• _TO-DO LIST_
[1] Copy the part of the source extract from the words "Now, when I" through the words "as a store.".
[2] Continue the source extract that opens with "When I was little".

• _SOURCE EXTRACT_
When I was little I used to love strolling around in vintage shops with my mother and smell all the different time periods that those items had gone through. It was fascinating how much a simple smell could bring out. As I grew into my teenage years, I started to appreciate more the smell of scented candles in fancy clothing stores that gave me the chills of being extravagant, even though I never got around to purchase anything and it was only for the tiny thrill of trying out expensive shoes.

Now, when I feel more like a child than ever, I often find myself entering body care shops or candy stores only to smell that sweet, sweet scent of fresh and pure and lovely, the kind of smell that I always associated with tasting a very nice piece of cake. Walking through the memory lane of my olfactory preferences, I realized that while we are impacted by the first vibes people send our way, we are just as well touched by the feels of a new surrounding, such as a store.

In fact, we have discussed before how music or colors can affect a customer’s will to enter or exit a store, to purchase something or not. But what about aromas and scents? Did you know that smell is the most powerful of the senses and the most connected one to our memory? As proven in the lines above, I am a very sensitive person who is always paying attention to details, so I can guarantee you that a simple scent has enough power to attract me in your store or to determine me to leave immediately and never return. It may sound extreme, but the truth is that scents have a huge contribution to the ensemble image of a store and not only do they have to reflect the products and the style of the brand, but they must also be pleasant for the target customer so an emotional connection can be established.

Best Practices to Boost your Sales with the Right Aroma

First of all, just like in almost any other situation, simplicity is truly the key. This is exemplified by a group of researchers from Washington State University, who compared the effect of a pure orange scent over the first half of the consumers involved, as opposed to the effect of a more complex blend of scents (more specific, orange, green tea and basil) to the other half of consumers.  Needless to say, those who were exposed to the simple orange scent spent 20% more than the others and they were not distracted by the multitude of aromas.

• _GIVEN RECORDS_
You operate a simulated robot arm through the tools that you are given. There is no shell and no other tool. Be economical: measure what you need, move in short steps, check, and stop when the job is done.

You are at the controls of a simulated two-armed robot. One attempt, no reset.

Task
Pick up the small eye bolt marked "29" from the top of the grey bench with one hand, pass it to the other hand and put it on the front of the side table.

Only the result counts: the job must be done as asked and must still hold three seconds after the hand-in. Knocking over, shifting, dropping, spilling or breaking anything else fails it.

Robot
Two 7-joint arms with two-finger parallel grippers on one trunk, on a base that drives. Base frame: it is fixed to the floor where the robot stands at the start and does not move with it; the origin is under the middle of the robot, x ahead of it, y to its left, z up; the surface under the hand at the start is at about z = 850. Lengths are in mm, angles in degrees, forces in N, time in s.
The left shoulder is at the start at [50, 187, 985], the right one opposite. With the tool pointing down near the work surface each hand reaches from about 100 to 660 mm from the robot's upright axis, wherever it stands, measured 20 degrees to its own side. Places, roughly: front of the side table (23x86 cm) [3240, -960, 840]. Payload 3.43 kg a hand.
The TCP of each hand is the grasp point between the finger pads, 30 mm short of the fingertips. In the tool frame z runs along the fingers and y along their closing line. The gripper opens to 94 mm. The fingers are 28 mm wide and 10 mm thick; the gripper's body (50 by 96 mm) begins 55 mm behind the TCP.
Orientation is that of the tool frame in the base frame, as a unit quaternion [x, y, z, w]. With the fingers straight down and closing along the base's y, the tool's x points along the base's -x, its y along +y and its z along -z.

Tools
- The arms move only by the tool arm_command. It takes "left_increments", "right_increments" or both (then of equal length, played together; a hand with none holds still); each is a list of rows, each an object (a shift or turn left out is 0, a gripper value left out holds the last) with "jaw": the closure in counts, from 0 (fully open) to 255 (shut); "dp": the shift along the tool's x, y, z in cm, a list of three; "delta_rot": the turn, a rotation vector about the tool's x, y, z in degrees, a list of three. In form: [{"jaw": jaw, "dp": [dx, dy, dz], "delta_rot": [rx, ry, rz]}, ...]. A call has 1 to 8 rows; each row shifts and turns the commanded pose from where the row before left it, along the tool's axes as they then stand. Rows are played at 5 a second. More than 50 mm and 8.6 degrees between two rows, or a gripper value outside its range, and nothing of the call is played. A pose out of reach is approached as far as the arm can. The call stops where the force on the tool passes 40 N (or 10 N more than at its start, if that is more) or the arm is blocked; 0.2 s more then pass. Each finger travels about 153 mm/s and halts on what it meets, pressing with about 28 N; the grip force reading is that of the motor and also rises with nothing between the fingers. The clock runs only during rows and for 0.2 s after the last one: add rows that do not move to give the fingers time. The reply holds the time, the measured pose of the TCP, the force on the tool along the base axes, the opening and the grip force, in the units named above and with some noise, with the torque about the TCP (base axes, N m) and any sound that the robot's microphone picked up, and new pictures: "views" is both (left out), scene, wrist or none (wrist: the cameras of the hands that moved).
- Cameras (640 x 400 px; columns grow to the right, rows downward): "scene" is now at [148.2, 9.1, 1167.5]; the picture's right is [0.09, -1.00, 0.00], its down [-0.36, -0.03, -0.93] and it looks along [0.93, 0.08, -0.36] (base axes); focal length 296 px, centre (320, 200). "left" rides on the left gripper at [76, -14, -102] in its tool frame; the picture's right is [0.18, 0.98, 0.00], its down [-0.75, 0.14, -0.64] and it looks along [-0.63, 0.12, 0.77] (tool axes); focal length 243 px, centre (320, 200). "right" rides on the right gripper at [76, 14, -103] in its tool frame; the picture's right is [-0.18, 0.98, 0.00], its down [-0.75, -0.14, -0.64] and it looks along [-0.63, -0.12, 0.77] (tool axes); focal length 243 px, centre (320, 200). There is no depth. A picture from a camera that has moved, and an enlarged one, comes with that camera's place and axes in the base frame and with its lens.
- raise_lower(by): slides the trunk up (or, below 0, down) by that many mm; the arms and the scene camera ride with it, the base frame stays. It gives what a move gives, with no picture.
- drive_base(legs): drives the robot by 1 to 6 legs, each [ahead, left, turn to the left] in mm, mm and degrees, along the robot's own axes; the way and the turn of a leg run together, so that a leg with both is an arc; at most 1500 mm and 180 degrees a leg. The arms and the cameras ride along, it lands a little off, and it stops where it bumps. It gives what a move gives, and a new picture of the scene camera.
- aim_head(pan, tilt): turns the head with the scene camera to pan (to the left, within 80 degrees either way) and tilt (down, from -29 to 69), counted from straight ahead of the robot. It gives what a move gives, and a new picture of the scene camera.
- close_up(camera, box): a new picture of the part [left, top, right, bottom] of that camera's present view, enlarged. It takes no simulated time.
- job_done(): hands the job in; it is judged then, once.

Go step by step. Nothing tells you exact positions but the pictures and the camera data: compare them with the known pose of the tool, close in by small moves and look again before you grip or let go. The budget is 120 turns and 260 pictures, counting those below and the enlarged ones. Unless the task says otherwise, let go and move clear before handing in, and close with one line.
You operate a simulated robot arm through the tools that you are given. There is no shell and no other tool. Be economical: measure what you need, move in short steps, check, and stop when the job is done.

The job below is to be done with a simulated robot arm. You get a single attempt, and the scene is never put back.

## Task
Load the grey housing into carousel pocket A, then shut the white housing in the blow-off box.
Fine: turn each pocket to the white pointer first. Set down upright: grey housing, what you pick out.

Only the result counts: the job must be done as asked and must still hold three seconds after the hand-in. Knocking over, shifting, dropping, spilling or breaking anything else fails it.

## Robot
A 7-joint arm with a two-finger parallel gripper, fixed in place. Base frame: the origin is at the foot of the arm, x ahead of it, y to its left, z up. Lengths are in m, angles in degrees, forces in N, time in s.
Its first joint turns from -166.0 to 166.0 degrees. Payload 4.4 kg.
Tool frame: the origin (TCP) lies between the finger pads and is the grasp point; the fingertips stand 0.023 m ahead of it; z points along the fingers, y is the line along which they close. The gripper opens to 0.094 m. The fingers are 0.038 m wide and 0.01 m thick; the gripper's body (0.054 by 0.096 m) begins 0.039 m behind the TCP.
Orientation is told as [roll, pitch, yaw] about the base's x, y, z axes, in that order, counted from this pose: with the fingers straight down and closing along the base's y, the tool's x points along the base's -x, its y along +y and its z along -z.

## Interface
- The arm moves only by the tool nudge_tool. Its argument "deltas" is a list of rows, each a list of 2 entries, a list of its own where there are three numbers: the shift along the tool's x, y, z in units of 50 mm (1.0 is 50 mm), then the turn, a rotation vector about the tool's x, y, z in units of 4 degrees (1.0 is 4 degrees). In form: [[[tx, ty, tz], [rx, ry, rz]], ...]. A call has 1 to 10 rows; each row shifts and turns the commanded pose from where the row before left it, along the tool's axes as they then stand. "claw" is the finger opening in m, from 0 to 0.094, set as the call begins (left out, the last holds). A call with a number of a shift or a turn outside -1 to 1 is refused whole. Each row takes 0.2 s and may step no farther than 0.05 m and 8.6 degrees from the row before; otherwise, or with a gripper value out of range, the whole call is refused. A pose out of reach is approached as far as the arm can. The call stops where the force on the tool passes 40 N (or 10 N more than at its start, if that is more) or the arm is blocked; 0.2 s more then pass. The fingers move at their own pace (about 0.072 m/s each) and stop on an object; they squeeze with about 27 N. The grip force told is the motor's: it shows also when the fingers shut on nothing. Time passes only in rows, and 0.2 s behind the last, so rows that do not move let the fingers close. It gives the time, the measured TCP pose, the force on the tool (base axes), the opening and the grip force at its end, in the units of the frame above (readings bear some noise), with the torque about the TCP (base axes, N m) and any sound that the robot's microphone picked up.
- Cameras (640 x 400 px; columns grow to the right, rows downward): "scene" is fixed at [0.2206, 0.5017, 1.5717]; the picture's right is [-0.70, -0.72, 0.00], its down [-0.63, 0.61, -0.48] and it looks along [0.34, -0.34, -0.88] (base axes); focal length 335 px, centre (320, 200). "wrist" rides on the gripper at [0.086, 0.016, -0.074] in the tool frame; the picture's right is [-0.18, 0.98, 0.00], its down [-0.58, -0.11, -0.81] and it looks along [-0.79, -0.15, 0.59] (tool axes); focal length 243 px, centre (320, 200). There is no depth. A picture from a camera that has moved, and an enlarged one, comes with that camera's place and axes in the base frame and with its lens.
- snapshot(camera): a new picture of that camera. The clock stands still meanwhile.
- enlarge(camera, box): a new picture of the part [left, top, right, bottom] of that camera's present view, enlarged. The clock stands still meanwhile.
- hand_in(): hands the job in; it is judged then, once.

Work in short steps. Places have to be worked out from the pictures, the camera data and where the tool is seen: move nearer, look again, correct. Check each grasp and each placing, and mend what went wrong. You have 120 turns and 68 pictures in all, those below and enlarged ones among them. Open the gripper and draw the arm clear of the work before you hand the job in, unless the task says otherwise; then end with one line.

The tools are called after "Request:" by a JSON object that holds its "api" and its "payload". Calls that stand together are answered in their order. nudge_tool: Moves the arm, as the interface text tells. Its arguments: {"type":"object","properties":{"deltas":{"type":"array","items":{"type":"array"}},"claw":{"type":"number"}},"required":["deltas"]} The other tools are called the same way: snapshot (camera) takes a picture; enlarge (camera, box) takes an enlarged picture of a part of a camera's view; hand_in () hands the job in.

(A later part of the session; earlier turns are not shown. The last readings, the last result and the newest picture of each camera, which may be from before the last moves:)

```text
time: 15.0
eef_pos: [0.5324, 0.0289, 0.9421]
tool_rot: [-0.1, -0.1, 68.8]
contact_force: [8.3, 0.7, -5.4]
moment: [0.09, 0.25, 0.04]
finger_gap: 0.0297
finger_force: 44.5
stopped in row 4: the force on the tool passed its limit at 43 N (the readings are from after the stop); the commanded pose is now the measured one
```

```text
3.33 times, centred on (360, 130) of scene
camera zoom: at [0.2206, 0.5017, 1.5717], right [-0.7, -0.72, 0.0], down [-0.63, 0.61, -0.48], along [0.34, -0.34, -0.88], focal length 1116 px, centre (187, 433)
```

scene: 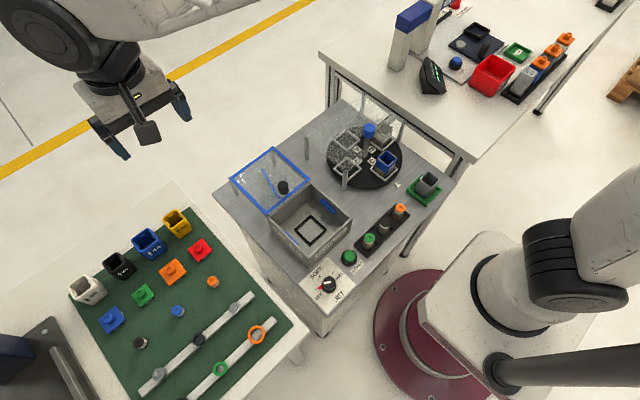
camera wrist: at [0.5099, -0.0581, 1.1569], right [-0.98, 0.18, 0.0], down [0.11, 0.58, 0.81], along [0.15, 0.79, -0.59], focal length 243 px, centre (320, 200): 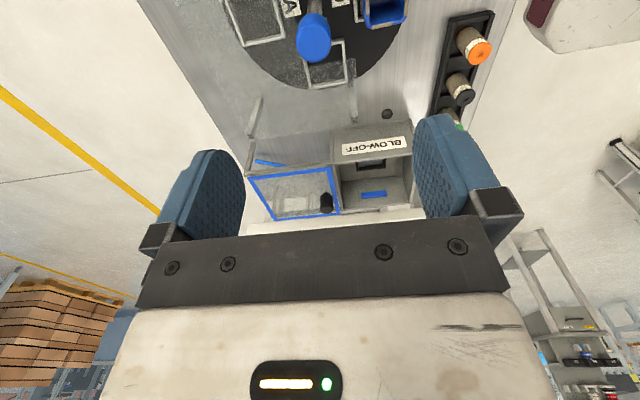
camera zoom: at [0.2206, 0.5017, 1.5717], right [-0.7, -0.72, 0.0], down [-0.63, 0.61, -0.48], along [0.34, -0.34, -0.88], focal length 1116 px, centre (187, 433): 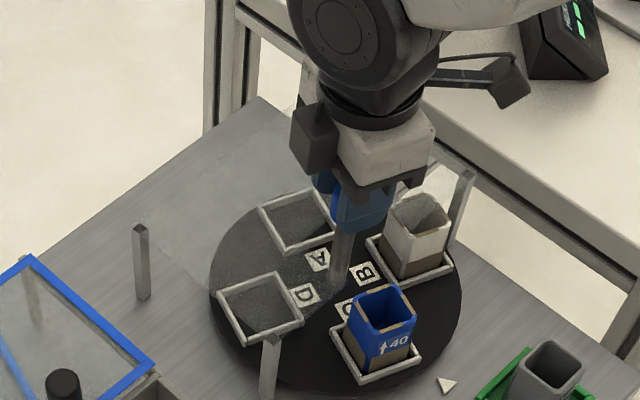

• _ANSWERS FOR THE TASKS_
[1]
Now, when I feel more like a child than ever, I often find myself entering body care shops or candy stores only to smell that sweet, sweet scent of fresh and pure and lovely, the kind of smell that I always associated with tasting a very nice piece of cake. Walking through the memory lane of my olfactory preferences, I realized that while we are impacted by the first vibes people send our way, we are just as well touched by the feels of a new surrounding, such as a store.

[2]
The distraction that customers are exposed to when faced with a bunch of different ingredients to smell can be better understood by comparing it to walking into a room and hearing more than one song played very loudly at the same time. To avoid that, a retailer must know to always pick simple one-ingredient scents.

But beware! You do not want to pick a cheap fragrance or one that is irritating to the customer. Since over time the customer will completely ignore the scent because of olfactory fatigue, you must choose an aroma that he will notice at first and that will have an impact on him, so that he associates the shop with a particular smell that he enjoys.

It may sound like a silly wanna-be witchcraft, but using the right scent can persuade shoppers to return to your store or to purchase more. Just as music creates a nice and relaxing environment for shoppers, aromas do too!

And since a brand is reinforced by its signature elements, developing a specific, unique smell for a store is the target for every retailer. It is not as easy as it seems to be from the outside though, as it takes up to 90 days to develop a signature fragrance for a brand, but it is worth the wait when you think about the reliability it succeeds to implement into the mind of the customer.

Moreover, apart from finding the best defining scent for your store, as a retailer you must create a clean environment and that starts with remediating the odor for a more improved air quality. To achieve that, a cleaning routine must be established. The floors have to be kept fresh by vacuuming and mopping them afterward and there must be a large floor mat at the entrance in order to reduce the quantity of dirt and other pollutants brought in via people’s shoes.

Since smoking is not allowed inside a store, the air is already cleaner, but another useful option is to stop using aerosol sprays (such as deodorants, carpet cleaners or air fresheners) and start using mild cleaners and naturally-scented cleaning products instead. An ingenious way in which retailers can establish clean air is by bringing the soothing effect of nature indoors: plants are not only good for decoration, but they provide as well a healthier environment by purifying the air, as the roots of plants work together with the foliage to absorb chemical pollutants that the synthetic materials release. Plus, the level of humidity in a store has a significant impact on its air quality: in order to control dust mites, mold and other allergens, one must keep the humidity at around 30%-50% and use a dehumidifier and air conditioning (that do also reduce indoor moisture).

To conclude, aromatherapy is one of the ways in which retailers choose to express their brands’ image. You may not sell your products immediately just by spraying a special fragrance around your store, but you can surely improve the overall perception that customers have over your shop if you keep a clean and fresh environment with a natural touch and a specific scent to be remembered.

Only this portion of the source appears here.